Schoen is going to have to make more moves. That is why I believe Darius Slayton won’t make the roster. I believe players like C.J. Board, Richie James or Collin Johnson can fill that roster spot adequately for less than Slayton’s $2.54 million base salary. It is why the Giants are probably going to have to have to extend Leonard Williams’ contract to lower his $27.3 million cap hit. It is why you probably won’t see more than a veteran minimum depth signing at cornerback or safety, both still positions of need.

The 2023 season is a different matter. The Giants right now are flush, with more than $83 million in space based on a projected $225 million cap. Only the Chicago Bears ($112 million) have more projected cap space.


Pat Morris asks: So, the Giants could currently use some CB help. Here’s an idea out of left field ... could the Giants resign James Bradberry?

Hear me out. The Giants only have $2.2 million in effective available cap space via OTC. But the Commanders (who supposedly have an inside track) only have $5.2 million in effective available cap. Moreover, next year, the Giants have $67 Million in effective available cap space (second most in the league), while the Commanders are all the way down at $17 million.

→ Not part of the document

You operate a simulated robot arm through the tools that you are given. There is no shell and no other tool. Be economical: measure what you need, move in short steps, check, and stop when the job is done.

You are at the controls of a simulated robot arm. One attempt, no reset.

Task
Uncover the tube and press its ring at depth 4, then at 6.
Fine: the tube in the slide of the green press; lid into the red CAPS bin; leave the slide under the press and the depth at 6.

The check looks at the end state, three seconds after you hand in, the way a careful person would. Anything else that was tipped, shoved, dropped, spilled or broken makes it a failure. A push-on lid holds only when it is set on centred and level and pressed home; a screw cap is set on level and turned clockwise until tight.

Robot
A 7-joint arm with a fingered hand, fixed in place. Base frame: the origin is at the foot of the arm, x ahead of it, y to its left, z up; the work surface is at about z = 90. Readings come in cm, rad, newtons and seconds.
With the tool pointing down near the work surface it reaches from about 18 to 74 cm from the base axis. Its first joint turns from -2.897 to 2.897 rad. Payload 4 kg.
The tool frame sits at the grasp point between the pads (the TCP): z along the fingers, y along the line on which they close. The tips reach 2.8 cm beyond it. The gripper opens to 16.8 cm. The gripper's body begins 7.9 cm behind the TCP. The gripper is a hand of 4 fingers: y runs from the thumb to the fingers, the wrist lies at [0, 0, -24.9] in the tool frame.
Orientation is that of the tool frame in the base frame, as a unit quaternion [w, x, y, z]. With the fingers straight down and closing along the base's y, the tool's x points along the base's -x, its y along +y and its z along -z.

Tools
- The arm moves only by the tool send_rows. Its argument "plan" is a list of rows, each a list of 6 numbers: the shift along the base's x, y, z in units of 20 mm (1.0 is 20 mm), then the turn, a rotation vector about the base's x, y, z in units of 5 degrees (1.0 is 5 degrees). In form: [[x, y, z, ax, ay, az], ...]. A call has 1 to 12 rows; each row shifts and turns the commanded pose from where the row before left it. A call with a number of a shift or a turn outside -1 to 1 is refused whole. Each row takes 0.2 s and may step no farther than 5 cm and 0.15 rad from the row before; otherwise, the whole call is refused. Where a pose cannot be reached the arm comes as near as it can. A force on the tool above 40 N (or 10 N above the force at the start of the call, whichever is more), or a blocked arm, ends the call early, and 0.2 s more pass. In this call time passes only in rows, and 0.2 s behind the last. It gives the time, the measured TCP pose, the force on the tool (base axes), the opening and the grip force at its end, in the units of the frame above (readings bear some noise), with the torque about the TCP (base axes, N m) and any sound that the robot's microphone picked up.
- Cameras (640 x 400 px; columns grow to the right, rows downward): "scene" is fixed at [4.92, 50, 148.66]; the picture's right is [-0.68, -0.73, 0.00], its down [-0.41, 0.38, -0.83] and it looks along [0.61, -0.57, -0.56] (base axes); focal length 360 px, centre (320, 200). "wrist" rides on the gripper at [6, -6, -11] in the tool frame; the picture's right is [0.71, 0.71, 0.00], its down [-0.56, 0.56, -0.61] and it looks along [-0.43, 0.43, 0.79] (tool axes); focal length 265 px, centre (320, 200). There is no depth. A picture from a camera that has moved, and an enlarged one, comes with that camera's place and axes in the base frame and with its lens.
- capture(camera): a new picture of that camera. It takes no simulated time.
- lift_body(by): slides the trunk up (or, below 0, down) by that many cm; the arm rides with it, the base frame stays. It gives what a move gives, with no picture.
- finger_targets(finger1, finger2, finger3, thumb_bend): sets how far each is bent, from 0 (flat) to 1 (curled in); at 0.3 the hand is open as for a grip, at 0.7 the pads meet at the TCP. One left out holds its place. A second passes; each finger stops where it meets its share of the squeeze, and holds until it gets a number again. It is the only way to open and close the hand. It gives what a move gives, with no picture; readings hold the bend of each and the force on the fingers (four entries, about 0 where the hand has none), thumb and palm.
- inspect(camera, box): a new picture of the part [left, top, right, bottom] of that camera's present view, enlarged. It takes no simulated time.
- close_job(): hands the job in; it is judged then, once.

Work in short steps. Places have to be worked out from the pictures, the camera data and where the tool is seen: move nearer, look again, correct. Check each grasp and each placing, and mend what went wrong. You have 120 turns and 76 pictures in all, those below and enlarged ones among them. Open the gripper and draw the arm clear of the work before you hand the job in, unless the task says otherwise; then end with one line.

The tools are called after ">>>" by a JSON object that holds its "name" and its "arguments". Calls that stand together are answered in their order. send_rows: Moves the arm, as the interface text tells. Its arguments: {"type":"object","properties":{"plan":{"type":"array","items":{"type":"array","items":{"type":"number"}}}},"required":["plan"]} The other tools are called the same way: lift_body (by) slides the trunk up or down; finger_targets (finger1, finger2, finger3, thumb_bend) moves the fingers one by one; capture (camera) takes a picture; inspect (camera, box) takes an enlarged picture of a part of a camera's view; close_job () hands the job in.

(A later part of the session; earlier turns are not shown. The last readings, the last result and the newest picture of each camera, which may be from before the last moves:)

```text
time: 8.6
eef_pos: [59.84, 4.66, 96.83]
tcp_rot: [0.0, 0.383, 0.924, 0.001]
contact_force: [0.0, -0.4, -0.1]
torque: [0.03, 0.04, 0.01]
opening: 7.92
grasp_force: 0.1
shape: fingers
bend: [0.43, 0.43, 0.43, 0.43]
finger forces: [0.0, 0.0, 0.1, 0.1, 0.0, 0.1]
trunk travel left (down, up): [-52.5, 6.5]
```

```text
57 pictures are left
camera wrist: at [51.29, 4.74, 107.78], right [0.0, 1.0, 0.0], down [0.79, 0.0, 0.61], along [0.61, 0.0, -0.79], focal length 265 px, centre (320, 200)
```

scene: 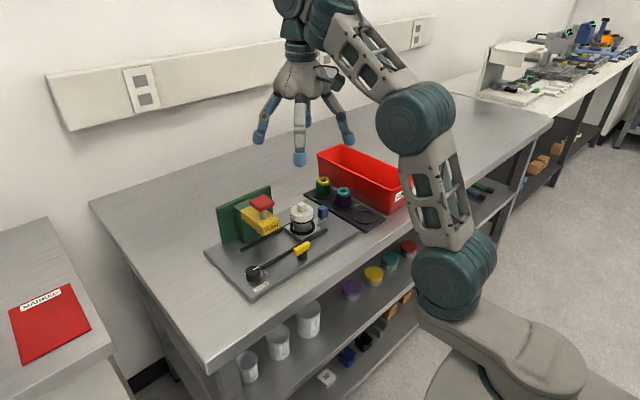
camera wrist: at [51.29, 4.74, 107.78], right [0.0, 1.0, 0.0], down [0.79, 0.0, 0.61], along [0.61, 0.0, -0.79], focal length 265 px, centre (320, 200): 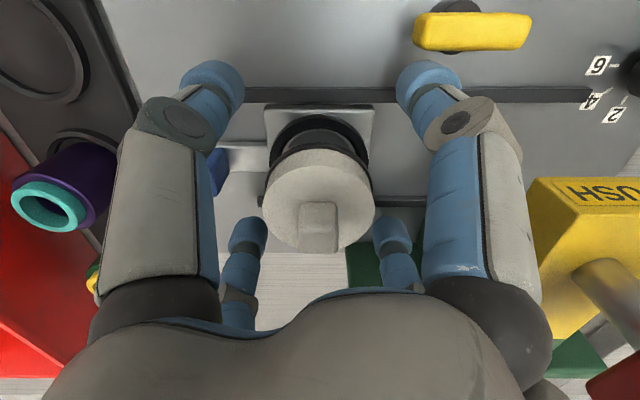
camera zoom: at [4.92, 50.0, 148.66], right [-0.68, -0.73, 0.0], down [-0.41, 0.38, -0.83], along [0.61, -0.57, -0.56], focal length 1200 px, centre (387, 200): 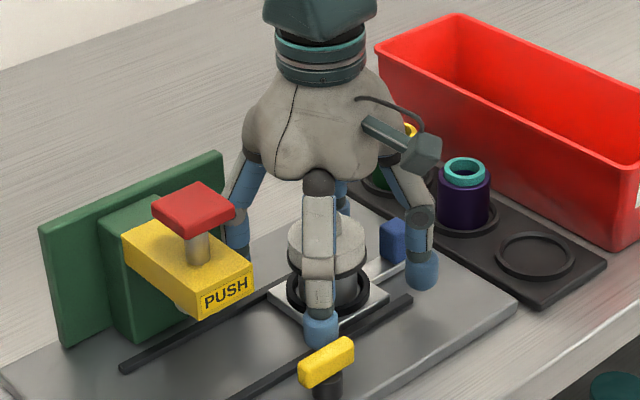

Would it really be that bad if the Giants converted most of Leonard Williams salary this year into a bonus, and used the cap relief to resign Bradberry to a one-year deal? Even if we pushed $8 million of Williams salary into next year, we’d still be top 10 in the league in effective cap space. And we might be able to use $5 million or so of that to sign Bradberry to a one-year deal.

Ed says: I can’t find any rules that would prohibit the Giants doing that, but why would Bradberry do that? I’m sure he’s not happy with Joe Schoen right now, and he will end up with better offers than the Giants can afford from teams that should be better than the Giants this season.

If Bradberry and the Giants were going to work something out, that would have happened before he got released.